Comment un cadre réglementaire et éthique est-il en train de se construire ?
Comment puis-je à mon niveau contribuer à l’émergence et la consolidation de ce cadre ?
Par son sujet (donner de l’intelligence aux machines, les faire se substituer à l’être humain pour des activités dites ‘intellectuelles’), la notion d’intelligence artificielle, abondamment traitée par la science-fiction depuis des décennies, suscite bien des phantasmes (ex : l’IA forte avec des machines plus intelligentes que les humains, conscientes d’elles-mêmes et capables de prendre le pouvoir, voire de détruire l’humanité). Ces questions sont proches de celles posées par la bioéthique et le transhumanisme. Leur horizon de temps est encore lointain, mais certains imaginent déjà augmenter les capacités de l’être humain en le connectant à une machine (cf. la start-up Neuralink, soutenue par Elton Musk).
Mais les applications d’IA faible actuelles posent déjà des questions éthiques fondamentales : elles reproduisent les modes de pensée et comportements qu’elles ont observées et apprises , y compris les discriminations (ex : analyse des CV pour le recrutement) ; elles peuvent prendre des décisions mettant en jeu des vies humaines et ainsi engager une responsabilité qui reste à définir (ex une voiture autonome peut décider de « sacrifier » un piéton) ; contribuer à une uniformisation des modes de consommation (via les recommandations d’achats) ; restreindre les libertés publiques (reconnaissance faciale)…
Par ailleurs, les algorithmes de machine learning supposent la collecte et l’utilisation d’une masse considérable de données souvent privées. L’accès à ces données et d’immenses capacités d’investissements donnent par ailleurs un grand avantage aux GAFAM (Google, Amazon, Facebook, Apple, Microsoft) et à leurs équivalents chinois (Baidu, Alibaba…) dans ce domaine, empêchant la concurrence de se développer.

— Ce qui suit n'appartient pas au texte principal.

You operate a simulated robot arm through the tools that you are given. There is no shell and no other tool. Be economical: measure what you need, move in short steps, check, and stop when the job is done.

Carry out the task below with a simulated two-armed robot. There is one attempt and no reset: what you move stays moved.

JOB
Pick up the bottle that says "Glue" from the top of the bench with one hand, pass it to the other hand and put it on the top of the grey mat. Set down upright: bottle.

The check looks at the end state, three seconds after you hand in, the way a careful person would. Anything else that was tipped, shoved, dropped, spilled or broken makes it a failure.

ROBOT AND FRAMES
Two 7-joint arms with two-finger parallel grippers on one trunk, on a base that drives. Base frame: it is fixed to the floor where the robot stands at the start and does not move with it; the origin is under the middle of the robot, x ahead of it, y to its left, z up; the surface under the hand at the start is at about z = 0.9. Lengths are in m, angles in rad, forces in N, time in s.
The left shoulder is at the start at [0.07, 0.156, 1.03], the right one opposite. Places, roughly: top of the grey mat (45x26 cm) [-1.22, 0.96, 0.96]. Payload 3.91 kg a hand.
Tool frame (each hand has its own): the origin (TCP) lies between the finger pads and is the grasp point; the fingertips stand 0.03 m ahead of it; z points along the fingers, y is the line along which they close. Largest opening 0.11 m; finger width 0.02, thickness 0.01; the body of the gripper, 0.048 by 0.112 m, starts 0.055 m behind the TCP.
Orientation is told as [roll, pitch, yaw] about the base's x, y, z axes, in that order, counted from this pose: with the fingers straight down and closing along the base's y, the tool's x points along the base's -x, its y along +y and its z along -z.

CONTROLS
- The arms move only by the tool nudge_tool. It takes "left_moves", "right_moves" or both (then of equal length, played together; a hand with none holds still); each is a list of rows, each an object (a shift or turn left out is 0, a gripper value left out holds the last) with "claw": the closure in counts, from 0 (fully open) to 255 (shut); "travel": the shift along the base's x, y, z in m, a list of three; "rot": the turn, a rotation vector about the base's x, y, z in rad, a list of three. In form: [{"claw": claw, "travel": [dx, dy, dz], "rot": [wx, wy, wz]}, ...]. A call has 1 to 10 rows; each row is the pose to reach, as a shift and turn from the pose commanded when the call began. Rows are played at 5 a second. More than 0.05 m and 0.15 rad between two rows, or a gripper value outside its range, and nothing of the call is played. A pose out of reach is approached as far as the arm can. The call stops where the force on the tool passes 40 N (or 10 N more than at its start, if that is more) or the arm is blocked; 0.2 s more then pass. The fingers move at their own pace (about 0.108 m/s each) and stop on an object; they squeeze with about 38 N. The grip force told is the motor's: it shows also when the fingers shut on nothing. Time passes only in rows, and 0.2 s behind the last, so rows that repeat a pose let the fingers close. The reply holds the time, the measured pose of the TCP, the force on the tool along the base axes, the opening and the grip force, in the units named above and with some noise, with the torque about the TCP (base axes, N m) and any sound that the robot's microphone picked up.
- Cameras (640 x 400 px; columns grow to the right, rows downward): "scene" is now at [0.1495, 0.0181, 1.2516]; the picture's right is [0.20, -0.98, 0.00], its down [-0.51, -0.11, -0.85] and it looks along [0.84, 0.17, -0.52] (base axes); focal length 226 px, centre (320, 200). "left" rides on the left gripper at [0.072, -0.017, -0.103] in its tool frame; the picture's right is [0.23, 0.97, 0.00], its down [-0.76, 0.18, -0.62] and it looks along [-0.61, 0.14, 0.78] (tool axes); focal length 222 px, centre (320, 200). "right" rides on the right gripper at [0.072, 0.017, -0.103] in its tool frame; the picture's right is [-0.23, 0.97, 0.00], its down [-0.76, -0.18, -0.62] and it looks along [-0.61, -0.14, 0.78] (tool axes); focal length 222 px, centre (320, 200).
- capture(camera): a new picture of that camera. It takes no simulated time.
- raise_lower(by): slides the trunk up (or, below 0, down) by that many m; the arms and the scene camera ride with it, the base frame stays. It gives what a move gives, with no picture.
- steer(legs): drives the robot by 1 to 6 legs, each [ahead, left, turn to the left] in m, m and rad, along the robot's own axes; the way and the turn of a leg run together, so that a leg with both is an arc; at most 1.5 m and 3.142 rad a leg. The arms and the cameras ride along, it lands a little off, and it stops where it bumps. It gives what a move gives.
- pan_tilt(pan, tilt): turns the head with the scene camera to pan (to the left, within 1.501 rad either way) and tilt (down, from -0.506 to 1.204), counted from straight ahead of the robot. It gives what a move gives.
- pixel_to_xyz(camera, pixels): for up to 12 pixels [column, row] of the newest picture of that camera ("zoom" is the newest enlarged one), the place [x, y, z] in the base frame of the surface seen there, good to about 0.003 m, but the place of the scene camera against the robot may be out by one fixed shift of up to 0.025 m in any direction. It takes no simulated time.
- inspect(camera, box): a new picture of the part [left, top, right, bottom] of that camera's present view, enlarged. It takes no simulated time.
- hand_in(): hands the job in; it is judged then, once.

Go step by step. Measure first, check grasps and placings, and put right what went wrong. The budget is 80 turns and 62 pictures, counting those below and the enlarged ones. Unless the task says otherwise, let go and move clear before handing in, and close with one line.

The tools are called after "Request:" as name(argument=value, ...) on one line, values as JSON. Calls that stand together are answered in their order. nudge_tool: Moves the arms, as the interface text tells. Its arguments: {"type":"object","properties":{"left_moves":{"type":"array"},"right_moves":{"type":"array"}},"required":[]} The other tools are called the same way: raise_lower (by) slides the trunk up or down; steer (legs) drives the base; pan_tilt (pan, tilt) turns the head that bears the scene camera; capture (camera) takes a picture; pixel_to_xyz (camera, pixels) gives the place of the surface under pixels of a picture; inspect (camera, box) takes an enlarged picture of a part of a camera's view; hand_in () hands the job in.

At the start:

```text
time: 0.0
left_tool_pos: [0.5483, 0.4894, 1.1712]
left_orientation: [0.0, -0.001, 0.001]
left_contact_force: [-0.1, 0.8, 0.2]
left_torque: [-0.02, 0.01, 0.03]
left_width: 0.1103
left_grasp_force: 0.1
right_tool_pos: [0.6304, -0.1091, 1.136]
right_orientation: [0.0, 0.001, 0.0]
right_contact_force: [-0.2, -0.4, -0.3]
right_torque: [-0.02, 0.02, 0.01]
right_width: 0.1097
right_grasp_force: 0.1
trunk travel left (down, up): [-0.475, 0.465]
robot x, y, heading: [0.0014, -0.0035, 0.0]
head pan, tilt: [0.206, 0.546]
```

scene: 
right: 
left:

L’exploitation de ces données posent question en termes de respect de la vie privée (par exemple, le traçage où vos habitudes sur internet sont enregistrées et exploitées)..
Sont ici en jeu les principes de dignité humaine , de justice, de bien commun et de destination universelle des biens.(1)
Dès les débuts de l’Intelligence Artificielle (dans les années 1950 !), les scientifiques, ingénieurs, mais également auteurs de science-fiction (cf. les règles d’Asimov) se sont posés des questions éthiques : comment garantir que la machine intelligente reste au service de l’humanité ?
Les acteurs étatiques et supra-étatiques ont introduit des réglementations en termes d’usage des données et de protection de la vie privée. L’Union Européenne notamment via sa législation (RGPD (2)) est plus protectrice que d’autres ensembles économiques, mais parfois au prix de sa compétitivité dans ce domaine stratégique.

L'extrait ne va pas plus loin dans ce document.